Last October, the agency told the Turnpike Authority that it had preliminarily determined the bonds were taxable because the forward-float agreement associated with the bonds was allegedly undervalued by nearly $1 million.

The IRS claimed that Sakura paid the authority a below-fair market value fee for its participation in the float agreement.

"When the adjusted value of that forward purchase and assignment agreement is properly included in the investment yield on the advance refunding escrow, the escrow yield is materially higher than the yield on the 1992 bonds and, therefore the 1992 bonds are arbitrage bonds, the interest on which is not excludible from the gross income of the bondholders," the IRS had said in its Oct. 5 letter to the authority.

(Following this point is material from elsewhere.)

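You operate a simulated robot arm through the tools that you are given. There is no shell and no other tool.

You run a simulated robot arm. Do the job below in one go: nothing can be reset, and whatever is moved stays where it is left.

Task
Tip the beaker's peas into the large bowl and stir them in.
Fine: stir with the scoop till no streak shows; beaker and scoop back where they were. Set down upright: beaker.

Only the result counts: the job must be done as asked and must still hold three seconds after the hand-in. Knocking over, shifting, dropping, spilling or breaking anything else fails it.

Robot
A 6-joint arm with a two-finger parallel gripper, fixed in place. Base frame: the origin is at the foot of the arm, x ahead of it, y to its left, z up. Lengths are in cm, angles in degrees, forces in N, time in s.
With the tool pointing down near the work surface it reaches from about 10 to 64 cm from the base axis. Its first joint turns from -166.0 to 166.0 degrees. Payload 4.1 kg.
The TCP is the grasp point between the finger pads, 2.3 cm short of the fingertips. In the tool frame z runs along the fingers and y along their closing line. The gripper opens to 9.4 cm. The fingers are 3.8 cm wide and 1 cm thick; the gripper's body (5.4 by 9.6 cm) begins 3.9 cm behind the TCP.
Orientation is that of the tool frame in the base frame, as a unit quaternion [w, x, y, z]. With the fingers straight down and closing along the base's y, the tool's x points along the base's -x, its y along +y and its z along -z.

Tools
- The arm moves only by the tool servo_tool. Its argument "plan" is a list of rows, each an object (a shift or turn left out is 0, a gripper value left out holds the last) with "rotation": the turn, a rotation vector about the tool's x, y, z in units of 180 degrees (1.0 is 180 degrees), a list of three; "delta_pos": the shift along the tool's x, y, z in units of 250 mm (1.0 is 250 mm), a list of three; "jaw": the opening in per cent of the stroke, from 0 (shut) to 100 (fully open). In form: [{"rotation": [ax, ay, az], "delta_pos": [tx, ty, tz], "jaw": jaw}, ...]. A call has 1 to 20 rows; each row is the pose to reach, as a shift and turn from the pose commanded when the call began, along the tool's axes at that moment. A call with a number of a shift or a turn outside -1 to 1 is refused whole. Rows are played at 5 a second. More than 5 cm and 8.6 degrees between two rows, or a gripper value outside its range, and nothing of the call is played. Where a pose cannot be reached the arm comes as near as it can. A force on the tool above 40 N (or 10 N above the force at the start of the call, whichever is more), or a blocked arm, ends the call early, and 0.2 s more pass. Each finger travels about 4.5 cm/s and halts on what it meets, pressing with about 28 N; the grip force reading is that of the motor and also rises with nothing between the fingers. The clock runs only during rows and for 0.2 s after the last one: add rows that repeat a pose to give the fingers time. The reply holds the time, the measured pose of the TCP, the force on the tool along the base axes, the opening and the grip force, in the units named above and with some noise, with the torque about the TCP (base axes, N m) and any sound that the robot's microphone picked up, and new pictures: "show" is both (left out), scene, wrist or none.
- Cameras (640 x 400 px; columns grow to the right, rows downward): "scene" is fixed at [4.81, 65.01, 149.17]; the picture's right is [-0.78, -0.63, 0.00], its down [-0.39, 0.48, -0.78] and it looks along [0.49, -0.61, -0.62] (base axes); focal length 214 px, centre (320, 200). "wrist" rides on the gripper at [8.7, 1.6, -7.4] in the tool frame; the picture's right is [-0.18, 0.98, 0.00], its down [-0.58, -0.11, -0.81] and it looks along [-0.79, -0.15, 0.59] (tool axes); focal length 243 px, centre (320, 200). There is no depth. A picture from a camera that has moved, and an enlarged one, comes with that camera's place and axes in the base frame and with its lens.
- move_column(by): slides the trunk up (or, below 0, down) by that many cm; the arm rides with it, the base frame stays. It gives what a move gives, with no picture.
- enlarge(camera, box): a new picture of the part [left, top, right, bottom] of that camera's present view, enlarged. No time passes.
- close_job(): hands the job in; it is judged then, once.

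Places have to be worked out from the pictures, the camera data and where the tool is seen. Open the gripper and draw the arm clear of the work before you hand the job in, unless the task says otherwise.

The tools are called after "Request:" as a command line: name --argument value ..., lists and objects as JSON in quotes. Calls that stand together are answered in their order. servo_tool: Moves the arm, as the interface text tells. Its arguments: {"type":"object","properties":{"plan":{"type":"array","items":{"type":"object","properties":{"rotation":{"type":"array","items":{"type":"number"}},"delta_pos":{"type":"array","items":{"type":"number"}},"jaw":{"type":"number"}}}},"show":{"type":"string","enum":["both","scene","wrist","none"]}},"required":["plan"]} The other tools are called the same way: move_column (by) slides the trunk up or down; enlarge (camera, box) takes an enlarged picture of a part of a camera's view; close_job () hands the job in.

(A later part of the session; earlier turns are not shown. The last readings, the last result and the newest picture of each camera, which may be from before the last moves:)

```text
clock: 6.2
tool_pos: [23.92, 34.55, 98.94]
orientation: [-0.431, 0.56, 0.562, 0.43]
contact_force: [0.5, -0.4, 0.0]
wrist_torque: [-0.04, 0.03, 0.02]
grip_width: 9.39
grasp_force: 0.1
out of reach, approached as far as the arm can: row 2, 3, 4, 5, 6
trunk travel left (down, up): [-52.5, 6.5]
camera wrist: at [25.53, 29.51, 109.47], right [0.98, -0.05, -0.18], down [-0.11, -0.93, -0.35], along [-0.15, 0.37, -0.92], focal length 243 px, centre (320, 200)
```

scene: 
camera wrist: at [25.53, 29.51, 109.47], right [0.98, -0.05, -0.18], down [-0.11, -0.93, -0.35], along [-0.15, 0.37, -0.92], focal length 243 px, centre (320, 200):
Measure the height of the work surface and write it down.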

The IRS made the determination using a new valuation methodology that it developed for a voluntary closing agreement program for float agreements that encourages issuers to determine whether they received appropriate valued upfront payments.

But the New Jersey Turnpike Authority's lawyers were able to convince the IRS to reverse its preliminary finding that the bonds were taxable.

Jeffrey Kramer, a lawyer with DeCotis, FitzPatrick, Cole & Wisler LLP in Teaneck, N.J., which represented the issuer in the dispute, said the IRS eventually agreed with the authority's argument "that when the deal was initially done, the safe harbor was met, and that once the safe harbor was met, the forward float is basically presumed to have been sold at market rate."

IRS regulations that took effect in May 1992 state that if three arm's-length bids for investment contracts such as guaranteed investment contracts and forward-float agreements are obtained, the contracts or agreements presumably are purchased at fair market value.

Kramer said transaction participants were able to provide all of the necessary bond and bid documents to the IRS. Roughly $53 million of the bonds are still outstanding.

Meanwhile, several similar IRS audits of transactions that involve Sakura forward-float agreements are underway, according to muni market participants who would not quantify or identify the transactions.